- PASSAGE PROVIDED:
# # # # # # #
In wet grass I stand.
~*~
265: September 22
*
Later and later -
the sun takes more time these days
to crest the beech trees.
~*~
266: September 23
~
Scarlet tanager,
swamp sparrow, yellow warbler
really, are you here?
~
Among the birds just outside my back door that my "Merlin" app from the Cornell Lab of Ornithology identifies are these. I would never have guessed. They're unusual in our area, and I don't see them; so though I hope that's who's calling in tones I don't recognize, I'm not sure. I read frequently now how diminished the numbers of the wild things with whom we've shared this planet. So I hope these folks are here,… and well.
~*~
267: September 24
~
The dogwood is ripe
with red berries calling, Here
birds please please come here!
~*~
page.
WEEK 39
268: September 25
~
Brrr! The night air holds
less of day's heat, hints of days
cooler still. Ah, fall.
~*~
269: September 26
~
The Bradford pear is
mulch now, a heap of wood chips
much better for here.
# # # # # # #
- PROVIDED RECORDS:
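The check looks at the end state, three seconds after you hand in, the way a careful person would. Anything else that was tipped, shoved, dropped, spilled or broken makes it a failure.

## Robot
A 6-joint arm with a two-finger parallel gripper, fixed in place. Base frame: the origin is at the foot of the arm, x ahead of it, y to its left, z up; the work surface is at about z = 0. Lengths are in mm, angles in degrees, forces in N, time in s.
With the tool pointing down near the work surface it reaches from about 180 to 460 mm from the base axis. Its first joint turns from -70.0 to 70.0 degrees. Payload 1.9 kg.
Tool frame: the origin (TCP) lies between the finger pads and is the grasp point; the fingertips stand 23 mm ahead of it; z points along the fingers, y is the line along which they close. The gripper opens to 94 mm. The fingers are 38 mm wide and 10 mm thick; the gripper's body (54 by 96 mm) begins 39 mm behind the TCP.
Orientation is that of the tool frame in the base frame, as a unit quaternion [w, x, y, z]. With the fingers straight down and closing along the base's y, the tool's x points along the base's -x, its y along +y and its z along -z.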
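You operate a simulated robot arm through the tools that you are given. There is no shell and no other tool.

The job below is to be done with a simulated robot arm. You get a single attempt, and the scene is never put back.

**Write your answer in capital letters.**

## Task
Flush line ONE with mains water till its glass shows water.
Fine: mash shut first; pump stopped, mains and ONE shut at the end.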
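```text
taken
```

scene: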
# # # # # # #
Your answer continues the passage provided from its final sentence.

- WRITTEN ANSWER:
~
There's a line of Bradford pear trees that runs along a border of this property. Sure they're striking in spring, all white blossoms and green leaves. They're old – planted by someone before my husband bought the place, so well before it became my home, too. The power company regularly hacks them back from the lines, and one – down by the mailbox had over recent years become another. It's not a tree that does much for the non-human natural world around here. Not at all. Arguably, on the contrary. So it was no-love-lost to mulch the errant tree and "clean up" a few of the others some months ago. Best of all, I've got a heap of mulch to use around the place – best use yet of a Bradford pear, 's far's I'm concerned.
~*~
270: September 27
~
So long as there are flowers,
in the front or on the drive,
the bee doesn't care.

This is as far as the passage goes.